The question is, how do I maintain two separate git history on two different remote repos?

I wanna beware you, that branch should not be long-living. Long-living branch will become a mess one day because it should be synced with develop branch (or branch where your branch start from) that why you are encouraged to all that git rebase develop and so on.

Actually, it is hard to understand what is a benefit of having two versions of one branch in different remotes. What is a point of having this branch in your public repo which will contains single commit and have always been force updated? As for me it sounds like unusable nonsense.

How things is going on in real life:

  • You publish your branch with all commits you have done;

  • When feature is done and everybody is agree with merging this branch into a develop (or where it was created from) branch could be squashed into a single commit or could merged as is.

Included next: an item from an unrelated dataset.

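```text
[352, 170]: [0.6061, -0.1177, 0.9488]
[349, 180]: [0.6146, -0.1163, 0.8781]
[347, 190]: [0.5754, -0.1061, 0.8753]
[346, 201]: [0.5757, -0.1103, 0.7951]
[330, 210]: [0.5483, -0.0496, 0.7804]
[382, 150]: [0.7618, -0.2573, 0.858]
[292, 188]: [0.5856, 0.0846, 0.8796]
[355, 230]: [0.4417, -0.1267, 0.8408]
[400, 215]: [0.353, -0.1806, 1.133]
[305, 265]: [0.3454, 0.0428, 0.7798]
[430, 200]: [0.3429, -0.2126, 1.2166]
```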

  • Remote feature branch that you were working in should be deleted since it is merged to another branch and it will be not supplemented with any commits.

So, there is nothing to maintain at all except the branch that your branch is start from.

Answering a question literal:

If you wanna have a branch with single commit with all changes you have done in your current branch, you could do something like that:

  • Get all changes that you have done in current branch. git diff ${SHA}, where ${SHA} is a last commit of a branch that your branch is start from.
  • Redirect this diff to patch file > patch.diff.
  • Checkout to ${SHA} with git checkout ${SHA}.
  • Apply a patch with patch -p1 < patch.diff.
  • Make a commit with git commit -m '...'.
  • Rename branch whatever you want with git branch -m.
  • Push it to remote with git push ${REMOTE_NAME} ${BRANCH_NAME}.
  • Reset this commit before next pushing to public remote with git reset HEAD~1.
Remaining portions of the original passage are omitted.